Brexit Briefing: What is Really Going On?
One of my roles in that time was to brief ministers going on TV or radio on the latest issues in the news that day. Following the daily ins-and-outs of Brexit could be both time-consuming and frustrating. But beyond the day-to-day details, there are some fundamentals that underpin the whole process.
This is my effort to draw them out.
- Split the destination from the road
There are only three possible end destinations: no deal, no Brexit, or a deal. Any deal will look quite a lot like the deal on the table.
Everything else—votes in Parliament, extending Article 50, even a general election or second referendum—are simply part of the journey to one of those destinations.
Be wary of those offering process points as end goals (for example, the second referendum supporters who can’t even agree what the questions would be).
- The ‘no majority for anything’ problem
Following the 2017 election, there is a majority in Parliament against lots of things, but currently for nothing.
The government won the confidence vote after the loss of the meaningful vote in January. But it lacks confidence for any specific course of action. That’s because the government has in effect two confidence and supply agreements: one with the Democratic Unionist Party (DUP), and one with the pro-Brexit European Research Group faction within the Conservative Party.
These will be maintained as long as Brexit is kept on track, but aren’t much use in getting to a deal.
- The big choices aren’t going to change
The UK government is rightly seeking changes to the backstop to address MPs’ concerns. These efforts may see some success. The European Union (EU) should reflect on the fact that the current form of the backstop is making the very outcome it seeks to prevent (a hard border between Northern Ireland and the Republic of Ireland) more, not less, likely.
But the big choices facing MPs are the same now as they were months ago—and they aren’t going to change.
The government’s key decision for the economic relationship with the EU was to seek a closer relationship with goods, and more distant for services.
This is because of the judgment that a close relationship on goods is the only way of dealing with the Northern Ireland border, as well as the economic reality that employers in the UK are accustomed to frictionless trade with the EU. Any harsh change to that will cost jobs and tax revenues that could be spent on schools and hospitals.
This decision trades theoretical freedom of divergence, for maintaining some of the benefits of EU membership. If a withdrawal agreement is passed, the terms of this trade-off will continue to dominate the details of the future trading relationship.
- Accidental no deal is possible
In domestic and international law, the UK will leave the EU on March 29. Every day that passes without something being agreed makes no deal more likely.
In theory, there is no majority in Parliament—or really the government—for leaving without a deal. But they need to get their act together to agree something, or the UK faces no deal by accident.
Crucial to how this plays out are the anti-no-dealers within the Cabinet and government, and how late they think they can leave it before acting.
- Labour and Conservative positions are closer together than either like to admit
Both Labour and Conservative front benches want to leave with a deal. Compared with the risk of no deal or no Brexit, the differences between the deal they want are not that great.

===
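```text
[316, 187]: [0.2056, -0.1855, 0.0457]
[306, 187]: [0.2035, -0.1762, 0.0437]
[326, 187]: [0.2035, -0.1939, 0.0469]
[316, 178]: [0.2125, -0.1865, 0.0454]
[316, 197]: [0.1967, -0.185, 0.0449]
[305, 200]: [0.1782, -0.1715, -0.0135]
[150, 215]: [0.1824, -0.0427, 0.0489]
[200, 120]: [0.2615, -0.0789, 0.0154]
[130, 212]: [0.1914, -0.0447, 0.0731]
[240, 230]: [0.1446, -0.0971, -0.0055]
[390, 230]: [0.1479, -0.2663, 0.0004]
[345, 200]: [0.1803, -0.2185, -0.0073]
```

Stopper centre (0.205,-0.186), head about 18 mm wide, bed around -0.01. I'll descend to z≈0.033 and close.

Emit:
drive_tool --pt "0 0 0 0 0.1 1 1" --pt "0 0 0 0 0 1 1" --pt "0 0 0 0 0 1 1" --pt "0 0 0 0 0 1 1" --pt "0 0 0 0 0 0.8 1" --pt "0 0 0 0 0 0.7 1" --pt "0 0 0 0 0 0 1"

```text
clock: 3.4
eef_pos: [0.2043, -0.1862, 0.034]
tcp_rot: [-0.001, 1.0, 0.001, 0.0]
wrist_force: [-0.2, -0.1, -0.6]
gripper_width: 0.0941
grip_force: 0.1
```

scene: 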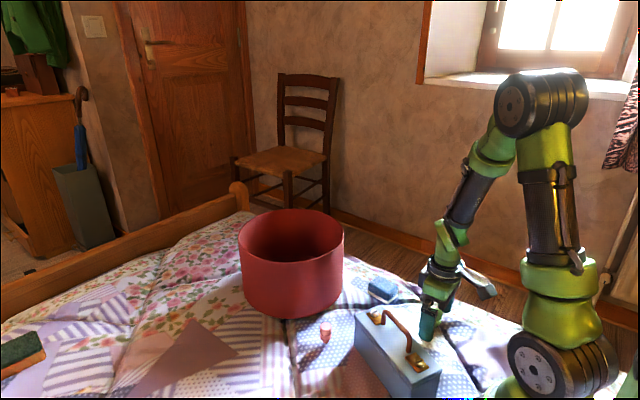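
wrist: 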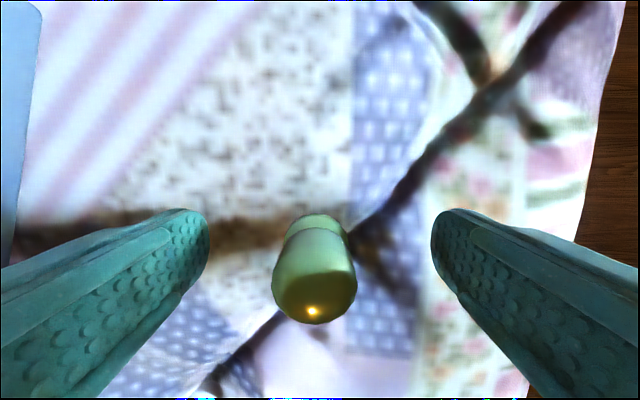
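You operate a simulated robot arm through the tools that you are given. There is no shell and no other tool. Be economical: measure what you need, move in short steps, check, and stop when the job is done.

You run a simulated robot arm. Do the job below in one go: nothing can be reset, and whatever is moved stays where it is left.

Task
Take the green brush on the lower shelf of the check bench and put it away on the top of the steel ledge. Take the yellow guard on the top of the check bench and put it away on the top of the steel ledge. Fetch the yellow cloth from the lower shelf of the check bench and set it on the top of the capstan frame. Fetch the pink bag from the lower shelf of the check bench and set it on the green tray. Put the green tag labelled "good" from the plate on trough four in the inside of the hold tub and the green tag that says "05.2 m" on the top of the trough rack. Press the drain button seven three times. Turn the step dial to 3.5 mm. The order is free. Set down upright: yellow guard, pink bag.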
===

The biggest single difference is over the future customs relationship. But even then, the difference is not as great as some think.
MPs on both sides are going to face the choice of whether they put greater weight on the small differences between types of deal, or the greater risk of no deal.
- The Brexit process is nowhere near an end
There is understandable focus on March 29 and whether a deal is passed or not. The public—as well as those working on Brexit—want resolution. Sadly for everyone, that remains a long way off.
Firstly, if the UK leaves the EU on March 29, it is leaving without a deal. It is very difficult to see how a deal can now be passed in time. However, there is a difference between a good Article 50 extension (to ratify an agreement), and a bad Article 50 extension (a bridge to nowhere).
After that, the detailed negotiations on the future relationship will start. This will take years, and the government will face all the same problems of a deeply divided Parliament it does now. (This is why a general election before 2022 is possible).
Even when a new relationship is in place, there will be a period of adjustment for the UK to manage the changes this brings.
- Don’t forget about immigration
Immigration dominated the referendum campaign—and continues to be a massive concern to the public.
However, it has taken up a surprisingly small part of the post-referendum debate. That’s partly because ending free movement has been at the heart of the government’s negotiating position. Any backsliding on this is politically toxic.
The details of the labor mobility framework in the future relationship will be controversial. But ending free movement and allowing more nuanced immigration debate and policy is one of the great prizes of Brexit.
Putting it all together
The first meaningful vote was lost by 230 votes. Getting a withdrawal agreement passed requires moving a lot of votes. But with some changes to the deal, and faced with the other options, I still believe a majority in Parliament will do the responsible thing and back a deal.
Frustratingly for everyone else, it will be very late in the day if it does all come together. And even then, the Brexit process won’t be close to an end.